Work to do
Locate the line that contains "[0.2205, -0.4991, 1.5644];" and the line that contains "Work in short". Copy both of them exactly, together with every line between them, and no others.

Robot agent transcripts
--*--

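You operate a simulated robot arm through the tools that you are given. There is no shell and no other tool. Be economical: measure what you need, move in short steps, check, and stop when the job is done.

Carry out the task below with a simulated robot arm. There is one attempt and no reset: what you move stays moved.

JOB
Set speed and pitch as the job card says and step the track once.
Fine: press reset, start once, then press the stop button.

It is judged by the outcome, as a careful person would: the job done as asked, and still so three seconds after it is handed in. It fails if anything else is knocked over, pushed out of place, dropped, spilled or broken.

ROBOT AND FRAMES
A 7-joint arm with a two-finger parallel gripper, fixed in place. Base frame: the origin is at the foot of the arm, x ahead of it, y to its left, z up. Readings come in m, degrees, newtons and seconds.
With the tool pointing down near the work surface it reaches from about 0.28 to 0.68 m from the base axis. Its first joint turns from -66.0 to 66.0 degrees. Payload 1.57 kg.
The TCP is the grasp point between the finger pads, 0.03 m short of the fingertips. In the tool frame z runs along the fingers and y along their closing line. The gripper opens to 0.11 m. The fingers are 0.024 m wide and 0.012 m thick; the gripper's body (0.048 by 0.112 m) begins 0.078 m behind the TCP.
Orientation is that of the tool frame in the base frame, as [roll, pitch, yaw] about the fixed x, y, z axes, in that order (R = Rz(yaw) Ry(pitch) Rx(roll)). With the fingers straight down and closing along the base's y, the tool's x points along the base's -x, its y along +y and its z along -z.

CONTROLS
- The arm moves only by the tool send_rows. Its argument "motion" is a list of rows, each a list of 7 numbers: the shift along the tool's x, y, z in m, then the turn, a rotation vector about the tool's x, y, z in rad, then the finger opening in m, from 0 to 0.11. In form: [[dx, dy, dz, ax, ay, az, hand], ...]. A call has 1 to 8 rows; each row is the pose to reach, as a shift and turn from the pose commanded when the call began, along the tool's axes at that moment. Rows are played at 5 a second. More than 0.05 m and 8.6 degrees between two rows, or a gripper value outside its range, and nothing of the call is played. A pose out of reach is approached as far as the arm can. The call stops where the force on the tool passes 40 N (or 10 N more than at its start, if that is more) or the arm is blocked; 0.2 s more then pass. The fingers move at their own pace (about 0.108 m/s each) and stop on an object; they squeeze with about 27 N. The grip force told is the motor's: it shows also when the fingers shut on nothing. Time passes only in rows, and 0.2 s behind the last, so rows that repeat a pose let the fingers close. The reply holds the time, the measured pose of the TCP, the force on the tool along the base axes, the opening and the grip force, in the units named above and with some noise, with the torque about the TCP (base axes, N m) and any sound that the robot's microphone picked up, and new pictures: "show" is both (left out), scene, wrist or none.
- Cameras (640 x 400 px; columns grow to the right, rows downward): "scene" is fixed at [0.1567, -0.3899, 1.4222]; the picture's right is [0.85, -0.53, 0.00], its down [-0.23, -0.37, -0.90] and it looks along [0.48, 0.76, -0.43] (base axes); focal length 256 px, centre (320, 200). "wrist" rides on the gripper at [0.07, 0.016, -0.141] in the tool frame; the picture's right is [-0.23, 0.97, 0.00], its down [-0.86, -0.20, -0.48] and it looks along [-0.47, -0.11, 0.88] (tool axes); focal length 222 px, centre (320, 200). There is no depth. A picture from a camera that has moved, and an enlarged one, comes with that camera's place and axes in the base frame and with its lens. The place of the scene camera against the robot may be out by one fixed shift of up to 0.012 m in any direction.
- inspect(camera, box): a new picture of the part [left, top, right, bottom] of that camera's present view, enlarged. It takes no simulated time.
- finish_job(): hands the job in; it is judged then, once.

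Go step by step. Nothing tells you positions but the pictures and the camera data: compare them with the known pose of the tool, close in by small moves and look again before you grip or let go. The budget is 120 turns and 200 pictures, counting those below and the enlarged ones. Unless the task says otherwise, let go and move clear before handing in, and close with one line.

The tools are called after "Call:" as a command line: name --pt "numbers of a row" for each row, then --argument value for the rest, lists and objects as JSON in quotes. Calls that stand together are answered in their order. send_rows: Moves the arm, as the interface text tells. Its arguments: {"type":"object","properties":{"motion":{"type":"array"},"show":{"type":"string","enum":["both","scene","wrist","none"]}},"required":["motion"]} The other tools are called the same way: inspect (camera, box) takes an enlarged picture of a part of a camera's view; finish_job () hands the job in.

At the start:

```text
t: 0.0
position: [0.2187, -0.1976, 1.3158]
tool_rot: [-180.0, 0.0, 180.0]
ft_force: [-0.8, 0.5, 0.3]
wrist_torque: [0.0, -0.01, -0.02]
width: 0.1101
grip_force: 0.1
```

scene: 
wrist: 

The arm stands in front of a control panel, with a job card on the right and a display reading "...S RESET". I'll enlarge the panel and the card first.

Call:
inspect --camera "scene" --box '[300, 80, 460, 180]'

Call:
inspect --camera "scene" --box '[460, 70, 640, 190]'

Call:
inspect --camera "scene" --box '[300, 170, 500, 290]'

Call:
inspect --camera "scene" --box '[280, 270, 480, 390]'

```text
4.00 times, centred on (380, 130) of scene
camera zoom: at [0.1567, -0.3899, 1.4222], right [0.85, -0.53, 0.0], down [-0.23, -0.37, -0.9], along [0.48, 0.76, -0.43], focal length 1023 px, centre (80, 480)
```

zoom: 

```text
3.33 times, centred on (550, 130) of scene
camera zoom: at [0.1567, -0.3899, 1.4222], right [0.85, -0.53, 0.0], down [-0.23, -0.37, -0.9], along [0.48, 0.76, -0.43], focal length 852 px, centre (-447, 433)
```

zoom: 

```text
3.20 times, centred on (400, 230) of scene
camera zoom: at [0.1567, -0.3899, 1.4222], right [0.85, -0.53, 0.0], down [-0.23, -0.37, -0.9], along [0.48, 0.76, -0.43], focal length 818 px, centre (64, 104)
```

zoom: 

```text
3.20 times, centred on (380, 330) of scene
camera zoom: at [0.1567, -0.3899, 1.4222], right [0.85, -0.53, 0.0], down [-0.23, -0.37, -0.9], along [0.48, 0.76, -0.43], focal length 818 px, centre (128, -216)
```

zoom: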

--*--

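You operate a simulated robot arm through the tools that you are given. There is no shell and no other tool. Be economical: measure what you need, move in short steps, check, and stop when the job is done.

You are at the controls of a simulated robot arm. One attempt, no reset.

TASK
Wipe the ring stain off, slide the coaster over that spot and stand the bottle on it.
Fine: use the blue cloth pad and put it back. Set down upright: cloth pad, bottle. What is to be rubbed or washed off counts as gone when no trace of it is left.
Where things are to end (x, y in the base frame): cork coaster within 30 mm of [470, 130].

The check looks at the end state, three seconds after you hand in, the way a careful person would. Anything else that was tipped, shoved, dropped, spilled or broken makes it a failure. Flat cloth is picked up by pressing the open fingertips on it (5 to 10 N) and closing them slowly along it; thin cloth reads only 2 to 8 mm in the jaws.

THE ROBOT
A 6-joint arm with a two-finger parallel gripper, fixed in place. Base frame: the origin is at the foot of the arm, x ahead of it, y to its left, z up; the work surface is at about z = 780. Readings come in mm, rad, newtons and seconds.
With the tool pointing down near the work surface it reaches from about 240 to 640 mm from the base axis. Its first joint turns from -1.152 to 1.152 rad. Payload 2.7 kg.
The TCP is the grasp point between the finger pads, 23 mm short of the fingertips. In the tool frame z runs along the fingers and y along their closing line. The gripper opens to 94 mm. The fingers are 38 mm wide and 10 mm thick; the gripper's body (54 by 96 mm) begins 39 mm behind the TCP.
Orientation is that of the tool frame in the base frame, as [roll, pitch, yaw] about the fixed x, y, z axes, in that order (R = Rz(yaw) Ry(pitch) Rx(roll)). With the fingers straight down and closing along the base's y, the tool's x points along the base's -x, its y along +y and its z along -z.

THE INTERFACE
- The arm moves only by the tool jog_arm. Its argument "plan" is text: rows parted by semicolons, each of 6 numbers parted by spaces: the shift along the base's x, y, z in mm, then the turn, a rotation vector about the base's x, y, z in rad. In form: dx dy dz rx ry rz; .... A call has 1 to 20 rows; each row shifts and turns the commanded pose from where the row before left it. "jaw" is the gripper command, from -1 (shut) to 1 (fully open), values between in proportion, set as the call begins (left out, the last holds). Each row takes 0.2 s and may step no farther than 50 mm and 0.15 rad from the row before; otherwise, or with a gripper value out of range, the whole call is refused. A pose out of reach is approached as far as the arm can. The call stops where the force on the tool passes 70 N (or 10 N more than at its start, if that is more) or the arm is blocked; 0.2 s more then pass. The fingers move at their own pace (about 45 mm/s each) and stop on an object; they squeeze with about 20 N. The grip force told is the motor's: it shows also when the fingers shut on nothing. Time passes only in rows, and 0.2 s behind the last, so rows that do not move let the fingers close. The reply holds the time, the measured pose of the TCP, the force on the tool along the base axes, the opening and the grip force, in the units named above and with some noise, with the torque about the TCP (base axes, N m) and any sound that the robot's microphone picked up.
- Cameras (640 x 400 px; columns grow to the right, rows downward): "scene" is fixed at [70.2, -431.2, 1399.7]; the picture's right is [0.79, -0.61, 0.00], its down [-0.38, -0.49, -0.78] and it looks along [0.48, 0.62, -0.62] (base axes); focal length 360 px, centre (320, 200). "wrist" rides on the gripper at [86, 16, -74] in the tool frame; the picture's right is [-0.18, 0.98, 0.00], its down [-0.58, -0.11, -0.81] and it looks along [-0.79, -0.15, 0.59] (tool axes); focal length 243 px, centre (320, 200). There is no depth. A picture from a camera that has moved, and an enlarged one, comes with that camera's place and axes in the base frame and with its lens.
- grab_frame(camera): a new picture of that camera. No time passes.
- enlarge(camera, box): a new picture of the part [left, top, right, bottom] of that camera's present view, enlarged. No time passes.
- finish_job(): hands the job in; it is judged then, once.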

--*--

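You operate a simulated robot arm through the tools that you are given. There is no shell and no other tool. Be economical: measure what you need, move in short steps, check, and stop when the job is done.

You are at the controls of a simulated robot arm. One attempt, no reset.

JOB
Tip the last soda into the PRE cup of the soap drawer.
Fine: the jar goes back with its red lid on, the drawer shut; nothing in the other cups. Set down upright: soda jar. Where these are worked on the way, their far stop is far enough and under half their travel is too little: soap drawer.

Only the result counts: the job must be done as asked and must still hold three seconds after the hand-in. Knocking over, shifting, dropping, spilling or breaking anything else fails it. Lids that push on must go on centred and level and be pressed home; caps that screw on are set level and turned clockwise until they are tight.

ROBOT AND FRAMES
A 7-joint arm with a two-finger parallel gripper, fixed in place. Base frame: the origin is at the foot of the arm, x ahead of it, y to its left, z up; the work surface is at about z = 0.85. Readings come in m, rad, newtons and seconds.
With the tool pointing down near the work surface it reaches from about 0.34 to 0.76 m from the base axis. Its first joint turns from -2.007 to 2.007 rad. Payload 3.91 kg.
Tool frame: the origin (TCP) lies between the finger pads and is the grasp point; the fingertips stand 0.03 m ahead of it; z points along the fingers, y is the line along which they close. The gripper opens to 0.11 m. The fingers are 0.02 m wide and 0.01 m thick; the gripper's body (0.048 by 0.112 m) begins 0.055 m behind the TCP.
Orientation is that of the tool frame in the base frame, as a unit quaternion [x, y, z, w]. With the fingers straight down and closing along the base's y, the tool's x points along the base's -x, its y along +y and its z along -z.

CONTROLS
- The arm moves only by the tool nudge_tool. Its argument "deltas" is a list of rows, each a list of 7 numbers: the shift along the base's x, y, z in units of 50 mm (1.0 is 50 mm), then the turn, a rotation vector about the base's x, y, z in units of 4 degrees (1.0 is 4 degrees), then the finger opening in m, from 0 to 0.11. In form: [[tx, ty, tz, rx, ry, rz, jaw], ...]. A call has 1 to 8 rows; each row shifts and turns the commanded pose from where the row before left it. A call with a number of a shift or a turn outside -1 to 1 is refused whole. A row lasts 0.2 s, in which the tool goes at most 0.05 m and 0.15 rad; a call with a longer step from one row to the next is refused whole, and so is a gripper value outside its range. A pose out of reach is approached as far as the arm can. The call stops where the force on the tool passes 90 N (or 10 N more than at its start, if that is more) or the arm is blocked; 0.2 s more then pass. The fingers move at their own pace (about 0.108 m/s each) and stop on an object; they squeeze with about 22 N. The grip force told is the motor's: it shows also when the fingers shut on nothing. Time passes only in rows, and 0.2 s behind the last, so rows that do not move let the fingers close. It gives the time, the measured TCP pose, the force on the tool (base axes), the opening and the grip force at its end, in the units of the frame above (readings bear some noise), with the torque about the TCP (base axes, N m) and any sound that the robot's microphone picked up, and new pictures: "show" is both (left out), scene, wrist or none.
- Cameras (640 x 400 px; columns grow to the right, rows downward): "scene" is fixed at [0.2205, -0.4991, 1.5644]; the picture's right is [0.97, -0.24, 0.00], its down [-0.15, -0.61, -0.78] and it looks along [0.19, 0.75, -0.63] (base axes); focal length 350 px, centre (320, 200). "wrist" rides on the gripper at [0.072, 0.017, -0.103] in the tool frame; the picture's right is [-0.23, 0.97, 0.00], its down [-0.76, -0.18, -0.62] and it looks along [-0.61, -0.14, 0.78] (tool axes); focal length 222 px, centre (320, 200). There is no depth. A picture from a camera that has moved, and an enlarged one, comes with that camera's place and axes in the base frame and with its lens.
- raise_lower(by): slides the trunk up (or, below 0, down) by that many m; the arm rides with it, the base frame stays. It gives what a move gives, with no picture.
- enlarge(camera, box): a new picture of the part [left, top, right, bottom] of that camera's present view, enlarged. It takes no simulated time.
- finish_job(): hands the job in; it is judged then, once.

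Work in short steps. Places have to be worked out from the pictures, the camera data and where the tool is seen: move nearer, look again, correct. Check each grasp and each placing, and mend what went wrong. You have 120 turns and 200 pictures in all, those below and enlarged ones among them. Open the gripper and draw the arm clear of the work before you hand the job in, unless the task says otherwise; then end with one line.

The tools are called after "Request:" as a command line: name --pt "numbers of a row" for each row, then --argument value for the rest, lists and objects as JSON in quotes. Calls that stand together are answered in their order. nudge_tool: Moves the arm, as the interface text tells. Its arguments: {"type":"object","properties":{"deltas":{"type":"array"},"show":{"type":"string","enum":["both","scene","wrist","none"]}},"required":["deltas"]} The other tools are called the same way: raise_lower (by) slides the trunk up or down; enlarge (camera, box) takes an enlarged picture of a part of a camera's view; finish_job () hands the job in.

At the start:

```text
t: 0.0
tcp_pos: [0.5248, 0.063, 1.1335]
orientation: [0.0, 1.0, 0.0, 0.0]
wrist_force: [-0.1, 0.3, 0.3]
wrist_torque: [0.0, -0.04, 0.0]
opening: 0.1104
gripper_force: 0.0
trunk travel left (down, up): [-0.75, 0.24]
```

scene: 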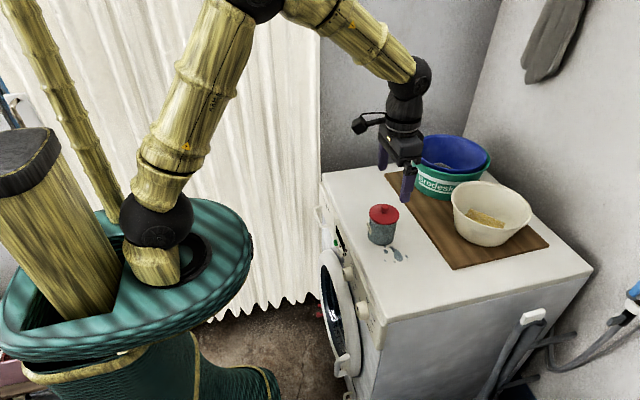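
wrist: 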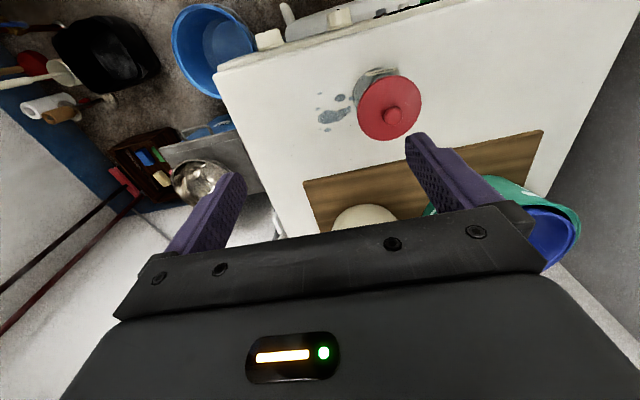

--*--

The solution
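- Cameras (640 x 400 px; columns grow to the right, rows downward): "scene" is fixed at [0.2205, -0.4991, 1.5644]; the picture's right is [0.97, -0.24, 0.00], its down [-0.15, -0.61, -0.78] and it looks along [0.19, 0.75, -0.63] (base axes); focal length 350 px, centre (320, 200). "wrist" rides on the gripper at [0.072, 0.017, -0.103] in the tool frame; the picture's right is [-0.23, 0.97, 0.00], its down [-0.76, -0.18, -0.62] and it looks along [-0.61, -0.14, 0.78] (tool axes); focal length 222 px, centre (320, 200). There is no depth. A picture from a camera that has moved, and an enlarged one, comes with that camera's place and axes in the base frame and with its lens.
- raise_lower(by): slides the trunk up (or, below 0, down) by that many m; the arm rides with it, the base frame stays. It gives what a move gives, with no picture.
- enlarge(camera, box): a new picture of the part [left, top, right, bottom] of that camera's present view, enlarged. It takes no simulated time.
- finish_job(): hands the job in; it is judged then, once.

Work in short steps. Places have to be worked out from the pictures, the camera data and where the tool is seen: move nearer, look again, correct. Check each grasp and each placing, and mend what went wrong. You have 120 turns and 200 pictures in all, those below and enlarged ones among them. Open the gripper and draw the arm clear of the work before you hand the job in, unless the task says otherwise; then end with one line.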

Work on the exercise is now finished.